--- Start of Supplied data ---
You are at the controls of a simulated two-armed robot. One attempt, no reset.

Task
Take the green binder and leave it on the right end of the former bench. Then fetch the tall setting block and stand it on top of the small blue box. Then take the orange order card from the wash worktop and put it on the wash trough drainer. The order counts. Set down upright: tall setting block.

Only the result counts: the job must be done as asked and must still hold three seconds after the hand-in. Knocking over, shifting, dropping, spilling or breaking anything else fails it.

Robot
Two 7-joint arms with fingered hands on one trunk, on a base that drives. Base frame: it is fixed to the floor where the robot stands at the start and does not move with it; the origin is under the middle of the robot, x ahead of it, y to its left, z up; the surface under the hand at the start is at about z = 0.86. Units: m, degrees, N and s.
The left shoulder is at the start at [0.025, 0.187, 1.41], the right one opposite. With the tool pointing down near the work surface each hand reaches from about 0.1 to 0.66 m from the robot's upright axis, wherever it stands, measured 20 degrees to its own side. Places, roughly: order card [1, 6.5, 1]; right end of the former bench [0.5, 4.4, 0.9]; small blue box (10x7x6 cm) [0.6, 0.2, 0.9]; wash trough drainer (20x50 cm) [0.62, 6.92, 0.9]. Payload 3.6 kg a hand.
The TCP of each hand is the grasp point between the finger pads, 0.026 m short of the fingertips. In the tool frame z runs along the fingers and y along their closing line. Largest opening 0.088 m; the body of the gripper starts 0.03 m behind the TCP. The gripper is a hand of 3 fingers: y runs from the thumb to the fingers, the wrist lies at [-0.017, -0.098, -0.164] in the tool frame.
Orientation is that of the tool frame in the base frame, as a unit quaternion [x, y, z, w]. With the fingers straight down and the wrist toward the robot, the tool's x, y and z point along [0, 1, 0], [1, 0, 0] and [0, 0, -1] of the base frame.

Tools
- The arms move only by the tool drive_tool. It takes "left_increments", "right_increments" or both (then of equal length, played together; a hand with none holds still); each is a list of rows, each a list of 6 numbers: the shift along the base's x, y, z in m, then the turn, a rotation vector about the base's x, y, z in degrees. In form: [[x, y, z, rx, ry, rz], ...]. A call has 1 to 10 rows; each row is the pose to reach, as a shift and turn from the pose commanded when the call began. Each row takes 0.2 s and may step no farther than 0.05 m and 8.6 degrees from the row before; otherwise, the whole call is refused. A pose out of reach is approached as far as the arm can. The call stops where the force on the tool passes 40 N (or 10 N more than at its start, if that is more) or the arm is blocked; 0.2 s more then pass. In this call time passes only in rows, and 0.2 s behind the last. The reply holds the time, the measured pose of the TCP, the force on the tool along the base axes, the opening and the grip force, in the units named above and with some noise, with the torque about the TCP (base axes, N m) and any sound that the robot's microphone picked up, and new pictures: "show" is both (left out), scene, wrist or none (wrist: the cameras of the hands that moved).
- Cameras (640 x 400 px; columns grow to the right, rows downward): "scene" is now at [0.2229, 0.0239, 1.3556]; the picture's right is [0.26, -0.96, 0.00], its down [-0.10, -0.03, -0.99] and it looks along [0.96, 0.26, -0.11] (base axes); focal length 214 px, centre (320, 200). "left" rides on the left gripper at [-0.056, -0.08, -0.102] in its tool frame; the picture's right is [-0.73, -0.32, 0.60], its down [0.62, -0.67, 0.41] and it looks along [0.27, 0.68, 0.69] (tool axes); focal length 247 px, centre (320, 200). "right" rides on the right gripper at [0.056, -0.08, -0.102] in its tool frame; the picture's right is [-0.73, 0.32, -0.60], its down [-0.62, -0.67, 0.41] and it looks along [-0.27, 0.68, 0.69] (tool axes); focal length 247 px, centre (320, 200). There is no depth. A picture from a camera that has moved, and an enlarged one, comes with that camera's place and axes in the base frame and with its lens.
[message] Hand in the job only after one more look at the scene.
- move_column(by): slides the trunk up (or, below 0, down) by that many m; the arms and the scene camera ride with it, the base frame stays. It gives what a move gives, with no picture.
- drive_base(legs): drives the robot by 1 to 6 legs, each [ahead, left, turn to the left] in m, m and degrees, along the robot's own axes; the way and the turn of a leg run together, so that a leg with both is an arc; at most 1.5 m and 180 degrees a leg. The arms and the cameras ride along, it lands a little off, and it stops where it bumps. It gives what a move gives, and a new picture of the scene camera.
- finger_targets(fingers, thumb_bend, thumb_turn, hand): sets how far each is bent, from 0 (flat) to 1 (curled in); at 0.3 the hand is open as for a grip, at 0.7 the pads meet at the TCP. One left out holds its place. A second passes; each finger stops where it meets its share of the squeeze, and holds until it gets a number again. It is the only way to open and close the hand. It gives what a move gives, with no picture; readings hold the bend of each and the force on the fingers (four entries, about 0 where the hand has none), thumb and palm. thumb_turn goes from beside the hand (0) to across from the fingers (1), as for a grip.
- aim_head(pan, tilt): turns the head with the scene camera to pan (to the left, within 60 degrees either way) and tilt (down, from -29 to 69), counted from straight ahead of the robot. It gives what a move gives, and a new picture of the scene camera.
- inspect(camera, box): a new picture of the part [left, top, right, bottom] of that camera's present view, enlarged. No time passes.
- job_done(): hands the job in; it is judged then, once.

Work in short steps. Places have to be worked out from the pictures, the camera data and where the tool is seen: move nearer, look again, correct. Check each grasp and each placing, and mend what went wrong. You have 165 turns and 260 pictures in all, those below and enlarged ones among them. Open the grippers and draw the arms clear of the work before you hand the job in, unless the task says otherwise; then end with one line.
--- End of Supplied data ---
--- Start of Source document ---
UK: Strategic Implications: Consequences And Opportunities Arising From Solvency II

Last Updated: 19 July 2007
Article by Tamsin Abbey and Stephen Lucas


Solvency II is the forthcoming risk based capital adequacy directive for European insurers. It is based on a ‘three pillar’ solvency supervisory regime akin to Basel II and seeks to introduce new rigour and risk sensitivity to the quantification of regulatory capital as well as incentivise enhanced risk management and market discipline.

But who will Solvency II impact and what are the strategic implications of the European wide directive?

The ramifications of Solvency II are widespread and we can perhaps best outline the future changes to the industry by considering the strategic implication to the range of market participants from insurers, and customers, to rating agencies, regulators and the investment banks.

This paper seeks to bring to the discussion forum our hypotheses for these market participants, to identify some of the key implications and to flag where opportunities may potentially exist as a result of Solvency II. It is an eye on what might result from Solvency II in the not too distant future.
--- End of Source document ---
Your tasks:
1. Could you give the source document again in full?
2. Print exactly the lines from the line with "- Cameras (640" to the line with "- move_column(by): slides", both included, and nothing else.

Answers by task:
1.
UK: Strategic Implications: Consequences And Opportunities Arising From Solvency II

Last Updated: 19 July 2007
Article by Tamsin Abbey and Stephen Lucas


Solvency II is the forthcoming risk based capital adequacy directive for European insurers. It is based on a ‘three pillar’ solvency supervisory regime akin to Basel II and seeks to introduce new rigour and risk sensitivity to the quantification of regulatory capital as well as incentivise enhanced risk management and market discipline.

But who will Solvency II impact and what are the strategic implications of the European wide directive?

The ramifications of Solvency II are widespread and we can perhaps best outline the future changes to the industry by considering the strategic implication to the range of market participants from insurers, and customers, to rating agencies, regulators and the investment banks.

This paper seeks to bring to the discussion forum our hypotheses for these market participants, to identify some of the key implications and to flag where opportunities may potentially exist as a result of Solvency II. It is an eye on what might result from Solvency II in the not too distant future.

2.
- Cameras (640 x 400 px; columns grow to the right, rows downward): "scene" is now at [0.2229, 0.0239, 1.3556]; the picture's right is [0.26, -0.96, 0.00], its down [-0.10, -0.03, -0.99] and it looks along [0.96, 0.26, -0.11] (base axes); focal length 214 px, centre (320, 200). "left" rides on the left gripper at [-0.056, -0.08, -0.102] in its tool frame; the picture's right is [-0.73, -0.32, 0.60], its down [0.62, -0.67, 0.41] and it looks along [0.27, 0.68, 0.69] (tool axes); focal length 247 px, centre (320, 200). "right" rides on the right gripper at [0.056, -0.08, -0.102] in its tool frame; the picture's right is [-0.73, 0.32, -0.60], its down [-0.62, -0.67, 0.41] and it looks along [-0.27, 0.68, 0.69] (tool axes); focal length 247 px, centre (320, 200). There is no depth. A picture from a camera that has moved, and an enlarged one, comes with that camera's place and axes in the base frame and with its lens.
[message] Hand in the job only after one more look at the scene.
- move_column(by): slides the trunk up (or, below 0, down) by that many m; the arms and the scene camera ride with it, the base frame stays. It gives what a move gives, with no picture.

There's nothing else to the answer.